ITmedia ビジネスオンライン / 2024年10月29日 6時30分

 ユーザー間の社会的交流と、高精度なおすすめがもたらすパーソナライズされた広告エクスペリエンスとの均衡に腐心するのは、ソーシャルプラットフォームがユーザーと広告主という売り手・買い手をつなぐ「両面性市場」としての役割を持つからに他なりません。二者択一ではなく、そのバランスこそを見なければならないというわけです。

 またEconomist誌のコラム「The end of the social network」(The Economist, 2024 Feb.) も大きな反響を呼びました。

 アルゴリズムがもたらす快適なブラウザ体験によってソーシャルメディア上で過ごす時間は増加する一方で、もともとの機能だった友人や知人のつながり=ソーシャルグラフに基づく情報の共有が減ってしまっていること。さらに、オープンな場でのUGCの数が減少し、ユーザーは社会的交流の機能をメッセンジャーサービスなどクローズドな場に求めるようになっていることに注目しています。

 これらの記事からは、ソーシャルメディア自身が技術の進化と共に変化するダイナミズムを無視し、これまでの在り方をやや神聖視しすぎている傾向も感じられます。しかし、この領域の中長期的な変化を考えるうえで有用な視点を提供してくれるのは間違いありません。

 では、アルゴリズムは、ソーシャルメディア領域におけるマーケティング・コミュニケーションにどのような影響を与えるのか? 次にそれを考えてみたいと思います。

●「共感」と「注目」の天秤 そして、コンテンツは二極化する

 アルゴリズムが王座に君臨している「SNSの新しいフェーズ」をマーケティング・コミュニケーションの視点からどう位置付け、評価するべきでしょうか。

 まず、人々がSNSを通じてつながり、ソーシャルグラフが構築されていった2010年代は「誰が言うか」(WHO)の重要性が際立った時代でした。インフルエンサーマーケティングが隆盛したのもまさにその時代相によります。

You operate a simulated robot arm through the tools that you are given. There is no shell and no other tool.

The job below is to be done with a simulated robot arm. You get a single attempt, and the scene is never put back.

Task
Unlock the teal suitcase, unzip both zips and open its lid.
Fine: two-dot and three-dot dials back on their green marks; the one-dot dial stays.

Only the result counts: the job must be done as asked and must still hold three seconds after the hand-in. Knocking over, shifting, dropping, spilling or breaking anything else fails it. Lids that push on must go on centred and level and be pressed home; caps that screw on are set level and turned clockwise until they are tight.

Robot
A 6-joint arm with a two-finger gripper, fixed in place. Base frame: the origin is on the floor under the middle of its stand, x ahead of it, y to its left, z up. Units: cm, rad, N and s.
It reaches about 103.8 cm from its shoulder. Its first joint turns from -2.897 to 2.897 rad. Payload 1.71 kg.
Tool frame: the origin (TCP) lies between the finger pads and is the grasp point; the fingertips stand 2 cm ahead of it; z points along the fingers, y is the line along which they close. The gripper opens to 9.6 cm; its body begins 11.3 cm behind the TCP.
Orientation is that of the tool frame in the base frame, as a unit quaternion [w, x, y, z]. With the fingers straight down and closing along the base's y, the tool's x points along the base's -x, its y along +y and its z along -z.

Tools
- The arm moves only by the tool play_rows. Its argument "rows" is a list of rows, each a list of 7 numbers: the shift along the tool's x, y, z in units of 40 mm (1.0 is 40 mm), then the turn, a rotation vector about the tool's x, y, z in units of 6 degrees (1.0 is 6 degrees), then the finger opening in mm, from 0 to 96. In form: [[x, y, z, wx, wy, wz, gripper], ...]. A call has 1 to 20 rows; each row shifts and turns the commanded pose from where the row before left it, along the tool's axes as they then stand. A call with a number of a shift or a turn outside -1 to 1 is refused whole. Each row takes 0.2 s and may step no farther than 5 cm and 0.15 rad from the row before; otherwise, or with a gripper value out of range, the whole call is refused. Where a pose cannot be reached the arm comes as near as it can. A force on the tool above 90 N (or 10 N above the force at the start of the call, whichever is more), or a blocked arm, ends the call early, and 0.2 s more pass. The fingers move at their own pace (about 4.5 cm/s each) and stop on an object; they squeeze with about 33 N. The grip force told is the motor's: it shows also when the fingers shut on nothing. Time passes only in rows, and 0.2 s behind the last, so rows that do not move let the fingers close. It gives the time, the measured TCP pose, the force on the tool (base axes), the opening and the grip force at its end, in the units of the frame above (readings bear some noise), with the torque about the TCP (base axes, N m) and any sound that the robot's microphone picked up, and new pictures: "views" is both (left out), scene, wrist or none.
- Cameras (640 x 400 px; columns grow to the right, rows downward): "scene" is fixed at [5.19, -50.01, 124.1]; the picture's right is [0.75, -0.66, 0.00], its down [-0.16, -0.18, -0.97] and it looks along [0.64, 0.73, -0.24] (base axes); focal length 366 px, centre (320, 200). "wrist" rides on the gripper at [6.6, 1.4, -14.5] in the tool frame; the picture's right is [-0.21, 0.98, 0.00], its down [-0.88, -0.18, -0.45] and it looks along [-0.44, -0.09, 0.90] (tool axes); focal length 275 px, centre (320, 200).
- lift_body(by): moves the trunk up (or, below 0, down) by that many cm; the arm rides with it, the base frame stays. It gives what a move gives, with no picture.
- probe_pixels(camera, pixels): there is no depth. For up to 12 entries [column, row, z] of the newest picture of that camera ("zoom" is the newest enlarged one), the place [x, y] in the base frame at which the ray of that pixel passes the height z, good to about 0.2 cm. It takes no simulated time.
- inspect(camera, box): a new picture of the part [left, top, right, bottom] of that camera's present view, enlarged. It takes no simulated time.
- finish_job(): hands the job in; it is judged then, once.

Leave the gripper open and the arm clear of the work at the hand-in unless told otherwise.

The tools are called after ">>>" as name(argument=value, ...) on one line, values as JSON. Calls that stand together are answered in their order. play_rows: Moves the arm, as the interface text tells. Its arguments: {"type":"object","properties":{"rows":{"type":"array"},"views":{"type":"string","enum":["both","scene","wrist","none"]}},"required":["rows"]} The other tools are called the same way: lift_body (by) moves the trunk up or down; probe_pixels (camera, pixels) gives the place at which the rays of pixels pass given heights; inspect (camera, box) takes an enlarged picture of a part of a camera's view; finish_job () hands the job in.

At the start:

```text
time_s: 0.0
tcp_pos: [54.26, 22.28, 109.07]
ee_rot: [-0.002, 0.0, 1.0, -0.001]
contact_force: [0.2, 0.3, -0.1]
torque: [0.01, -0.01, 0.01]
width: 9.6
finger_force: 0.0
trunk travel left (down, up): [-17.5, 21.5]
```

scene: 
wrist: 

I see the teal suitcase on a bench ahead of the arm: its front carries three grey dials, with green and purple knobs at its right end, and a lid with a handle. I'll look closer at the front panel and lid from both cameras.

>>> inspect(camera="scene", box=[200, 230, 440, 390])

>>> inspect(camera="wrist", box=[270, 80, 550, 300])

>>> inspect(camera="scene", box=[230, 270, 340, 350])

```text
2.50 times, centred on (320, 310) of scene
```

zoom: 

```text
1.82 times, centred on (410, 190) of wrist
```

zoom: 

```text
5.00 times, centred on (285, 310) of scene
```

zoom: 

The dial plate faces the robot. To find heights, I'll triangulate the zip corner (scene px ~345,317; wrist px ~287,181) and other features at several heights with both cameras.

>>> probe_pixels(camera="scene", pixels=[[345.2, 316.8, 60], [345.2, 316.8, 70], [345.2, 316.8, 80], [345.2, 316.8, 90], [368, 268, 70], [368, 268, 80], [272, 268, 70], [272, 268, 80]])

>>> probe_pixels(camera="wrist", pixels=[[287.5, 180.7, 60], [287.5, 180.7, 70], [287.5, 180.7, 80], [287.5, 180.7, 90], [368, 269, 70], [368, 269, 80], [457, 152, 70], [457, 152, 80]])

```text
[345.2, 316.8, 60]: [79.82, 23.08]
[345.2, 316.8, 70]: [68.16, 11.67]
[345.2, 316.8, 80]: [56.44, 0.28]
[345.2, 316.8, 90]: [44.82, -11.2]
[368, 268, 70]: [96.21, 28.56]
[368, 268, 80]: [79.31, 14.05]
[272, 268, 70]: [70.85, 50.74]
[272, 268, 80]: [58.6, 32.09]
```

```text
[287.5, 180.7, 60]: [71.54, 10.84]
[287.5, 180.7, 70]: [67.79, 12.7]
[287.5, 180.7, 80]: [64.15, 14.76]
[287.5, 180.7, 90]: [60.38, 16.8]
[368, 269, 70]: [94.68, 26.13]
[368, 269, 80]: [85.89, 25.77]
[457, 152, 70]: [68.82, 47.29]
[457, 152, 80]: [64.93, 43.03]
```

ひるがえって、アルゴリズムがコンテンツを評価し、迅速に個々のユーザーへとディストリビューションする2020年代は「何を言うか」(WHAT)が大切になる時期であると整理できます。

 このシフトは「誰が言うか」に支えられた<共感>(エンゲージメント)と、「何を言うか」の<注目>(アテンション)との対比に重ね合わせることができるでしょう。もちろんどちらも大事で、都度その天秤は傾きを変え続けるわけですが、より<注目>側に注意を払う必要が高まっていくと考えられます。